BEGIN SOURCE EXTRACT

Monday, May 20, 2013

Women & Girls in the Ancient World/ PART 1: Spindle Whorls in Ancient Anatonlia

Women & Girls in the Ancient World: Their History, Our History is a celebration of women and girls in the ancient world at the Oriental Institute on May 5, 2013. Four female archaeologists – Megaera Lorenz, Debora Heard, Kate Grossman, and Benedetta Bellucci–brought their expertise and knowledge by showing the visitors artifacts and presented the stories of mothers, daugthers, queens, and common women of ancient Mesopotamia, Egypt, Anatolia (Turkey), and Nubia (northern Sudan and southern Egypt) in the galleries of the Oriental Institute Museum. This post and the upcoming posts will recap a few of the objects selected by the four archaeologist speakers in this family program. The posts also include additional student and classroom activity suggestions for your teaching.

Spindle Whorls
Henrietta Herbolsheimer, M.D. Syro-Anatolian Gallery, Oriental Institute Museum

  
What is a spindle whorl?

END SOURCE EXTRACT
BEGIN DATA

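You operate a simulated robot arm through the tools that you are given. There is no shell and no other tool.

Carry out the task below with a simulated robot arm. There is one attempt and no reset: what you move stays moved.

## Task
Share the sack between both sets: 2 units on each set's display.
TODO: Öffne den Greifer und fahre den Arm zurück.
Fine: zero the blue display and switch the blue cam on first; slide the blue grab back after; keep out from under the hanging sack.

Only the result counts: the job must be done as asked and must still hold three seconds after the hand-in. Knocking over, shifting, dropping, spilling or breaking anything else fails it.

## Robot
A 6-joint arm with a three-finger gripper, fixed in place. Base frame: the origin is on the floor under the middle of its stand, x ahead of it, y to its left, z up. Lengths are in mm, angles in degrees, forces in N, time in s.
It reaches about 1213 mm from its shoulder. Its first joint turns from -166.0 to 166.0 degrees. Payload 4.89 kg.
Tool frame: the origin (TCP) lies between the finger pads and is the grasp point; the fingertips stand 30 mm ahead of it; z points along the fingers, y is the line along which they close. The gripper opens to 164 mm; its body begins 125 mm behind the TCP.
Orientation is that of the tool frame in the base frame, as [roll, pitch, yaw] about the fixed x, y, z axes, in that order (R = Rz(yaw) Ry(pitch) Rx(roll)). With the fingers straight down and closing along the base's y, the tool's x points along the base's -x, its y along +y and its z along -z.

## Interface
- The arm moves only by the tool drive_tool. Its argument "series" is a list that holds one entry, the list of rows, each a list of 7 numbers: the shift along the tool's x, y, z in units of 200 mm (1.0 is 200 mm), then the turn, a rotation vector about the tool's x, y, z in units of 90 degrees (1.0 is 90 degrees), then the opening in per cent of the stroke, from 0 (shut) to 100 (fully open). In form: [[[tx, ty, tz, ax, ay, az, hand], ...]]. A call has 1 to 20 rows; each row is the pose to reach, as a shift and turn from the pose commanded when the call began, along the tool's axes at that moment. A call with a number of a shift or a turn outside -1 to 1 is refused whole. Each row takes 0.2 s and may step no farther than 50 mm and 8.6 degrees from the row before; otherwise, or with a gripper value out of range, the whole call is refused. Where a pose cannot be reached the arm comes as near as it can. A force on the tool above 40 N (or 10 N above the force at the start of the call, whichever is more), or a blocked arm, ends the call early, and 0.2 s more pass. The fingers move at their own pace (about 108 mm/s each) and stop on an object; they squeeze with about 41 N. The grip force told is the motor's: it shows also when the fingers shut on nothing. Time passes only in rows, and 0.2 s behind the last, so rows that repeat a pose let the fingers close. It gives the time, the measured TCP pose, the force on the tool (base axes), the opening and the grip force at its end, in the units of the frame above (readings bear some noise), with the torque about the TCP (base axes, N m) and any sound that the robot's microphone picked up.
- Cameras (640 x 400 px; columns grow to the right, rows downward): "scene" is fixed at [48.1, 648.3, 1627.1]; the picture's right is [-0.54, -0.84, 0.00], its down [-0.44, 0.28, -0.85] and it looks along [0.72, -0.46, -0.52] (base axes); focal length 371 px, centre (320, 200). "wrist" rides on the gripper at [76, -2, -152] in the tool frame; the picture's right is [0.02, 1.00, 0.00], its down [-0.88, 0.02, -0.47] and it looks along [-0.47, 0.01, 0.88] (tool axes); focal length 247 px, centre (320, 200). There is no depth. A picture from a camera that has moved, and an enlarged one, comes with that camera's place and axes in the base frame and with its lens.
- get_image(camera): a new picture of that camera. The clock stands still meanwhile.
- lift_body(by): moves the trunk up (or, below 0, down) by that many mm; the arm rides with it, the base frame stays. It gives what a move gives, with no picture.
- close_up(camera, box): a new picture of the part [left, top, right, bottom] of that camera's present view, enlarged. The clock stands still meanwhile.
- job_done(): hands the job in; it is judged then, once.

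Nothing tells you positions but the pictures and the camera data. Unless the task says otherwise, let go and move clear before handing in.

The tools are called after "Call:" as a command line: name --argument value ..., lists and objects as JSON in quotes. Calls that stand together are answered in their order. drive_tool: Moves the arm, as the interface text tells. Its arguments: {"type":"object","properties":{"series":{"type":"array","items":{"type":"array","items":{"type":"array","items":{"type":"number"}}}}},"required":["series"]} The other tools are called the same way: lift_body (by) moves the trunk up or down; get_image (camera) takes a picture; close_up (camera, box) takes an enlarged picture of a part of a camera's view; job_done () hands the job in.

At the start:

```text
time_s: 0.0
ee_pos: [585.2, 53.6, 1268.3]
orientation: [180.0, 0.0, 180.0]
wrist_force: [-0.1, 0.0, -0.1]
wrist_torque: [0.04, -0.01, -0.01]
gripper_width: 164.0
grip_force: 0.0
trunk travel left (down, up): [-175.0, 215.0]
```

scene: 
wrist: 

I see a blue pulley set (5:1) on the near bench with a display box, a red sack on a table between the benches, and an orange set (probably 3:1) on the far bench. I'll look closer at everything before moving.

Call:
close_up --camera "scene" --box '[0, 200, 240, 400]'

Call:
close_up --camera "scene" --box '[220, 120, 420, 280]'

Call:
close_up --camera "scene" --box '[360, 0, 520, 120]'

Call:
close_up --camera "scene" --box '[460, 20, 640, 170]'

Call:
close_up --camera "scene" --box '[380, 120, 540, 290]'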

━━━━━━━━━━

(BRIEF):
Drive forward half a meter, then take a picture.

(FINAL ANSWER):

END DATA

(BRIEF):
Continue the source extract from where it stops.

(FINAL ANSWER):
A spindle whorl is a pierced object, circular in section, used on a spindle to weigh it down and help the spinning process. In the ancient world in general, spinning was done by hand, with a spindle that was nothing more than a rod with a spindle whorl.

Spindles were usually made of wood. The spindle whorl, though, was often made of harder, heavier material, such as ceramic, stone, or bone. Since the wood has deteriorated and disappeared, this is what we find in excavations: little discoid objects called spindle whorls.

A spindle whorl can have different shapes, as you see in the photograph. Eight spindle whorls dating to the first millennium B.C.E.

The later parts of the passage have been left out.